Une étude de Santé publique France (SpF), publiée dans le Bulletin épidémiologique hebdomadaire (BEH) de septembre dernier (1), s’est penchée sur les années potentielles de vie perdues prématurément (APVPp) par MCV entre 2013 et 2015 selon les départements.
En 2015, sur les 144 626 décès par MCV enregistrés en France, la mortalité prématurée représentait 8,9 % (12 874 décès) de la mortalité totale et 8,2 % pour l’AVC (2 575 décès). « Le nombre moyen d’APVPp par personne était de 10,4 ans et semblable pour l’accident vasculocérébral (AVC) et l'infarctus du myocarde (IDM) pour les deux sexes », relève l’étude.
Une mortalité plus précoce au nord et dans les DROM
Mais cette observation nationale reflète mal la diversité des situations locales. Pour les seuls AVC, l’analyse par département montre des taux d’APVPp plus importants dans la moitié nord de la métropole et dans les départements et régions d'outre-mer (DROM).
Ainsi, plusieurs départements affichent un taux d'au moins 30 % supérieur au taux national, et notamment l’Orne (+ 65 %), la Haute-Marne (+ 51 %) ou la Seine-Maritime (+ 47 %). Dans les DROM, le constat est particulièrement défavorable : le taux d’APVPp est le plus élevé en Guyane (+ 186 %), et dans une moindre mesure en Guadeloupe (+ 85 %), Martinique (+ 50 %) et à La Réunion (+ 49 %).
À l’inverse, la moitié sud du territoire métropolitain montre des taux d’APVPp en dessous de la moyenne nationale — à l’exception de l’Aude (+ 33 %) et des Alpes-de-Haute-Provence (+ 94 %) — Haute-Garonne (- 46 %), Hautes-Pyrénées (- 26 %) ou Haute-Savoie (- 40 %).
Des territoires sous-dotés en UNV
Pour expliquer ces disparités, l’étude de SPF avance deux hypothèses : une répartition inégale des facteurs de risque (FDR) sur le territoire mais aussi de l’offre, de l’accès et de la qualité des soins. Ainsi, la Guyane, où le taux d’APVPp est le plus élevé, ne dispose d’aucune UNV. À l’inverse, les départements présentant un taux d’APVPp inférieur à la moyenne nationale avaient les meilleurs taux de prise en charge par les UNV. C’est le cas par exemple dans les Hautes-Alpes et le Tarn où, respectivement 76 % et 72 % des patients y sont pris en charge.
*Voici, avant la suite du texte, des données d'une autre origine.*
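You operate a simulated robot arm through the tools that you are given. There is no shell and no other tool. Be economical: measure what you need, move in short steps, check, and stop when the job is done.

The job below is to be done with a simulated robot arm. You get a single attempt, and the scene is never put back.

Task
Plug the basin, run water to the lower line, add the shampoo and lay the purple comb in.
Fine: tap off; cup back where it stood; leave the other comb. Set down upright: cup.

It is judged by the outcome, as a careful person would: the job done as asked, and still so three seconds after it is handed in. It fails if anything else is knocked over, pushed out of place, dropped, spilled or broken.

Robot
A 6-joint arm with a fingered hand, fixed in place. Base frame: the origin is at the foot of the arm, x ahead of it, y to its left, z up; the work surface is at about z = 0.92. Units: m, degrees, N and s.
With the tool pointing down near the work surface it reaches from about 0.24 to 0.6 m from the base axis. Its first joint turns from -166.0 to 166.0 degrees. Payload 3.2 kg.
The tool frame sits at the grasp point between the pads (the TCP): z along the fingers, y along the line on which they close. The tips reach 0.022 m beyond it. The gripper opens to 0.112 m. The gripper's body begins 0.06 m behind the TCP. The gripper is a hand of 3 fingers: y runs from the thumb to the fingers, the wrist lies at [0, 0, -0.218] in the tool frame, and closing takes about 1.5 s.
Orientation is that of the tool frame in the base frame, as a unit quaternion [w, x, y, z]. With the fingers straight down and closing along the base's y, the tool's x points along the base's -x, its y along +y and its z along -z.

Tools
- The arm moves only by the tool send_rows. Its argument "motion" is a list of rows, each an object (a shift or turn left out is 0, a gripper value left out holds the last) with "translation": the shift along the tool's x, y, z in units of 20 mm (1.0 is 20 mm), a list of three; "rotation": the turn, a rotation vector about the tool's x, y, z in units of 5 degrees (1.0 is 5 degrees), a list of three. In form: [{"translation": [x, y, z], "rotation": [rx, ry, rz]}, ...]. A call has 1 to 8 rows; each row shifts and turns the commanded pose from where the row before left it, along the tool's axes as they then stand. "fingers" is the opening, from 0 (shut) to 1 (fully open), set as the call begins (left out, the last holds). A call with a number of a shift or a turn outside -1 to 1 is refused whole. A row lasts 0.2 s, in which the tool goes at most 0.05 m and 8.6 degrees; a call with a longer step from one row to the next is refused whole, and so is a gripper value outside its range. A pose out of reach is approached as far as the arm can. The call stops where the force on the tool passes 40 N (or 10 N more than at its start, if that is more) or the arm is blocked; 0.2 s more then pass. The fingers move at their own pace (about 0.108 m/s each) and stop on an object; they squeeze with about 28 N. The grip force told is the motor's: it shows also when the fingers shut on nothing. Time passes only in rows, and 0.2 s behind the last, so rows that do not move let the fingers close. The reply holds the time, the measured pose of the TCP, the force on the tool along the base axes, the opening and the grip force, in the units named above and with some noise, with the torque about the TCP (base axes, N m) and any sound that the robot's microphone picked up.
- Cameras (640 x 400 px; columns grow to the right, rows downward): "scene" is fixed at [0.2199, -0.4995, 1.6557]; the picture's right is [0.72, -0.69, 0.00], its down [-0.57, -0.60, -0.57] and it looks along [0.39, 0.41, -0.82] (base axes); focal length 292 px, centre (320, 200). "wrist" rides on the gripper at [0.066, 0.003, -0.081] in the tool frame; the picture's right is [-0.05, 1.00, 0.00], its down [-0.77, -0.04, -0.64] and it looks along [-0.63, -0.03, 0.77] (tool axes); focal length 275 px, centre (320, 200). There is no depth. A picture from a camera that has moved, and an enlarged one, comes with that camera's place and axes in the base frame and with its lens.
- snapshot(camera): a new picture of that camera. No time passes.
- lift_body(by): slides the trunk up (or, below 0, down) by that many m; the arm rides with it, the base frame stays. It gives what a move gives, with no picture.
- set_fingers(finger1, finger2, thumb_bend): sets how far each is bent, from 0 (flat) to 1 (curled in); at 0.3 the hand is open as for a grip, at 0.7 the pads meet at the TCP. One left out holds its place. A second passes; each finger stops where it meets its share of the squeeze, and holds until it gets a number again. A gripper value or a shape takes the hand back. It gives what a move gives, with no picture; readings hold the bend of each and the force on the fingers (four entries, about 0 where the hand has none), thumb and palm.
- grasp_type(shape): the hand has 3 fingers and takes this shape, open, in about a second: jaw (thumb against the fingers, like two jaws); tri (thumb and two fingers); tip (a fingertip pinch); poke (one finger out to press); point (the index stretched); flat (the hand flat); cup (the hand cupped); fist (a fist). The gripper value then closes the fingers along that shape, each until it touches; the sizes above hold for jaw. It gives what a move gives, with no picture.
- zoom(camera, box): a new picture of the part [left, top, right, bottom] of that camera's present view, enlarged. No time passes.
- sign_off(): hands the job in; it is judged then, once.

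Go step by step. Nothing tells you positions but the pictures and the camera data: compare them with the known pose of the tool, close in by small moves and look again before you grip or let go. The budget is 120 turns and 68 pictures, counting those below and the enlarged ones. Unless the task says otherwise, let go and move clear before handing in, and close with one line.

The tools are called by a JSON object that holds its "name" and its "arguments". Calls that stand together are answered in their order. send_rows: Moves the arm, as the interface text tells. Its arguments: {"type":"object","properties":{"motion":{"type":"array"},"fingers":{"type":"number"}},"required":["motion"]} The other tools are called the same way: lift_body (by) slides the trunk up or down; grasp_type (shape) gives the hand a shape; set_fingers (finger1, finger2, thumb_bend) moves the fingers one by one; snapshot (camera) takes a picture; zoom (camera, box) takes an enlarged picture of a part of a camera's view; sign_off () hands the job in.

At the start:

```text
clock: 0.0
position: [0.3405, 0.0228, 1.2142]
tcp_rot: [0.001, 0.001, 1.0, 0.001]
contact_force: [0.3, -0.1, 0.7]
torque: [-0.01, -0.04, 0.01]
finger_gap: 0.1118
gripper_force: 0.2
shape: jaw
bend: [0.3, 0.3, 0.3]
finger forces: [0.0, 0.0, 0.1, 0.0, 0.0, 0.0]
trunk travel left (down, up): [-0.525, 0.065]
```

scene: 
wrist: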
Ce constat ne surprend pas le vice-président de la Société française neurovasculaire, le Pr Igor Sibon, chef du service de neurologie et de l’UNV du CHU de Bordeaux. « Deux aspects sont essentiels dans la prise en charge des AVC : la prévention primaire des FDR par les médecins généralistes et la prise en charge dans une phase aiguë par un service d’urgence ou une UNV, rappelle-t-il. La désertification médicale dans certaines régions impacte ces deux aspects ».
Services post-AVC
Parmi les pistes avancées pour réduire les inégalités, l’étude de SpF met l’accent sur la prévention dans les territoires les plus impactés par les facteurs de risque. Mais cet effort nécessite des effectifs médicaux. « Une piste peut venir de la multiplication des professionnels de santé investis dans la prévention et le dépistage, comme les pharmaciens et les infirmières de pratique avancée », estime le Pr Sibon.
Pour l’amélioration de la prise en charge, le défi est également celui des effectifs médicaux : « il y a un besoin évident de formation de personnes compétentes pour prendre en charge des AVC, et tout particulièrement de neurologues, juge le Pr Sibon. C’est un élément important pour répondre à une activité que ne cesse de croître du fait du vieillissement de la population ».
Pour l’heure, les 140 UNV existantes ne prennent en charge que 50 à 75 % des patients en phase aiguë, selon les territoires concernés. Au-delà de la question des effectifs, la prise en charge souffre d’un manque de lits. « Les durées de séjour dans les UNV ne cessent de s’allonger, notamment par manque de places dans les services post-AVC, les soins de suite ou de réadaptation et dans les EHPAD, observe le Pr Igor Sibon. C’est ainsi toute une filière de soins qu’il faut prendre en compte ».